-- Directives --
1. Take the text provided and repeat only what runs from "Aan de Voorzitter" through "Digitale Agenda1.".
2. Your answer continues the text provided from its final sentence.

start Text provided

Aan de Voorzitter van de Tweede Kamer der Staten-Generaal
Den Haag, 5 juli 2016
Zoals aangekondigd tijdens de begrotingsbehandeling, stuur ik u hierbij, mede namens
de Ministers van Binnenlandse Zaken en Koninkrijksrelaties (BZK), Volksgezondheid,
Welzijn en Sport (VWS), Infrastructuur en Milieu (IenM), Onderwijs, Cultuur en Wetenschap
(OCW) en de Staatssecretarissen van OCW en Veiligheid en Justitie (VenJ) de nieuwe
Digitale Agenda1.
Digitalisering2 wordt meer en meer gezien als de vierde industriële revolutie. Deze mondiale ontwikkeling
voltrekt zich in een steeds hoger tempo en dringt al maar verder door in de haarvaten
van de samenleving. Digitalisering heeft ook een fundamentele impact op de economie:
het verandert bijvoorbeeld wat de economie produceert (nieuwe, gepersonaliseerde producten
en diensten), de wijze van productie (smart industry, nieuwe verdienmodellen) en de
organisatie (opkomst van digitale platforms, consument wordt producent) ervan. In
de wetenschap gaat digitalisering hand in hand met de beweging naar Open Science:
open toegang tot wetenschappelijke publicaties en onderzoeksgegevens. Digitalisering
is daarmee een bron van innovatie, bedrijvigheid en economische groei. Bovendien biedt
het nieuwe mogelijkheden voor de aanpak van maatschappelijke uitdagingen.

end Text provided
start Material

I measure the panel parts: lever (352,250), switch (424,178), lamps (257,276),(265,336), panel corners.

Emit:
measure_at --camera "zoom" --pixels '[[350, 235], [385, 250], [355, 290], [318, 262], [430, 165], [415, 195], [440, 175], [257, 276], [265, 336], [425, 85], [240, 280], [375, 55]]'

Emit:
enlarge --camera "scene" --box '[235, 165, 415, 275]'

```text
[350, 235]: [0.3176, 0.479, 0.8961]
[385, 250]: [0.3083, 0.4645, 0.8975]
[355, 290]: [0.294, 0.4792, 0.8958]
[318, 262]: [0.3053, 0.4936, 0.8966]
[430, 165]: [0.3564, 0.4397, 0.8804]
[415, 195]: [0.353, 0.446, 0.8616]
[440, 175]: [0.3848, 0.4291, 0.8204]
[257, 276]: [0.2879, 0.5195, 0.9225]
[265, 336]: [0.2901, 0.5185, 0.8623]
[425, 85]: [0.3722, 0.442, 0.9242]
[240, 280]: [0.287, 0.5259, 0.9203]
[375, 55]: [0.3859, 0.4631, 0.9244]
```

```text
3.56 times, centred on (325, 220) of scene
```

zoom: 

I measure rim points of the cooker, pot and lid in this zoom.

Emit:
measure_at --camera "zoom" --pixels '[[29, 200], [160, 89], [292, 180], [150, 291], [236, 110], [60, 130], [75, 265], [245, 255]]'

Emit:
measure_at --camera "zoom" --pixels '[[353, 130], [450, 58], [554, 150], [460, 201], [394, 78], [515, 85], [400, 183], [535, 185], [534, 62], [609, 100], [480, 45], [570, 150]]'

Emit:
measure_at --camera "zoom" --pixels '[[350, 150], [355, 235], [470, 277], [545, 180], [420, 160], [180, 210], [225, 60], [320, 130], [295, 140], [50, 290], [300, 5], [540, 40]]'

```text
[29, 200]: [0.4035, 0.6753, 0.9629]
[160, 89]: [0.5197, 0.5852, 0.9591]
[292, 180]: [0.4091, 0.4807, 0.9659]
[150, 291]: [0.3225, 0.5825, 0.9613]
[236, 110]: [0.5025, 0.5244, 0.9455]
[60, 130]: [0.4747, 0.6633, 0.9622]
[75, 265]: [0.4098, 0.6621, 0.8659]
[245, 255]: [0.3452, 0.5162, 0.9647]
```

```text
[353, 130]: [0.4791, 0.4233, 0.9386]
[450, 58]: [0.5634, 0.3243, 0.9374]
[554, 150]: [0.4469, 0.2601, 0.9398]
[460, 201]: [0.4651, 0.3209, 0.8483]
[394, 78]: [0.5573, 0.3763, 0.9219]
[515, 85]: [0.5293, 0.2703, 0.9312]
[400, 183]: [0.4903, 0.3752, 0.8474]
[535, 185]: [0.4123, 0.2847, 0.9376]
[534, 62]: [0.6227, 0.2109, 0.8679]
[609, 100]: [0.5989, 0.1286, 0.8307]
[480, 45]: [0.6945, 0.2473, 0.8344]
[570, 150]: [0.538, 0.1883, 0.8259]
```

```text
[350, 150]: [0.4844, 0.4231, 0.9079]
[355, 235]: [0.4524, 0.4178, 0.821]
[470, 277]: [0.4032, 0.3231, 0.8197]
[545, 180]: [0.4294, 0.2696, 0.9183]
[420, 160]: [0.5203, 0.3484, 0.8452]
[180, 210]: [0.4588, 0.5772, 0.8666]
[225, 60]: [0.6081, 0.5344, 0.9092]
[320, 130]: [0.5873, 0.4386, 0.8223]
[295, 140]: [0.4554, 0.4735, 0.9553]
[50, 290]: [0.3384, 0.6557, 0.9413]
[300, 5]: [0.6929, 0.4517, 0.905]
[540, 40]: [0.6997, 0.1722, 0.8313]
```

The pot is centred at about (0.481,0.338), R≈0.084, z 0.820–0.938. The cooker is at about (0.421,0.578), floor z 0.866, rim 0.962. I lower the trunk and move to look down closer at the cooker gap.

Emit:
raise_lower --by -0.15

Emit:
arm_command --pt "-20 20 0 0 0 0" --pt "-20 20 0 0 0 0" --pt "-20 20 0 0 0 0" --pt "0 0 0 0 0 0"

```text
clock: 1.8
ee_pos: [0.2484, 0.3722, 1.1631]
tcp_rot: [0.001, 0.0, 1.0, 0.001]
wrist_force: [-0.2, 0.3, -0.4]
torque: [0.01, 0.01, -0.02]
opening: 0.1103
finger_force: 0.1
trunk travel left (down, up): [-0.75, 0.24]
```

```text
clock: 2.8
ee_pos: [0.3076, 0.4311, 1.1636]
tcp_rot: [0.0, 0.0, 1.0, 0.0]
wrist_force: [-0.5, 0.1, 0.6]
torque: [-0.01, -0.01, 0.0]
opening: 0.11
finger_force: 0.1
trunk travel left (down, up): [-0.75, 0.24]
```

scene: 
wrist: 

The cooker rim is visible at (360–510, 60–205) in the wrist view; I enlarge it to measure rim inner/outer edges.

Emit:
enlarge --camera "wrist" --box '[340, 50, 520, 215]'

end Material

-- Answers for this exercise --
1.
Aan de Voorzitter van de Tweede Kamer der Staten-Generaal
Den Haag, 5 juli 2016
Zoals aangekondigd tijdens de begrotingsbehandeling, stuur ik u hierbij, mede namens
de Ministers van Binnenlandse Zaken en Koninkrijksrelaties (BZK), Volksgezondheid,
Welzijn en Sport (VWS), Infrastructuur en Milieu (IenM), Onderwijs, Cultuur en Wetenschap
(OCW) en de Staatssecretarissen van OCW en Veiligheid en Justitie (VenJ) de nieuwe
Digitale Agenda1.

2.
De vraag is hoe Nederland optimaal kan profiteren van de kansen (nieuwe toepassingen,
verdienmodellen en banen) die deze mondiale transitie biedt. Dit hangt af van de mate
waarin en de snelheid waarmee we in staat zijn nieuwe technologie op veilige en kwalitatieve
wijze in te zetten en (door) te ontwikkelen. Niets doen is geen optie, de concurrentie
in het buitenland zit namelijk niet stil. Dit geldt bij uitstek voor Nederland, als
klein land met een op export gerichte economie en relatief grote dienstensector. Ook
de WRR benadrukt in haar advies Naar een lerende economie het belang van een wendbare
economie en arbeidsmarkt.3 Zij geeft aan dat Nederland in staat zal moeten zijn om snel en adequaat in te spelen
op nieuwe omstandigheden (zoals technologische ontwikkelingen) om zijn welvaart en
welzijn veilig te stellen.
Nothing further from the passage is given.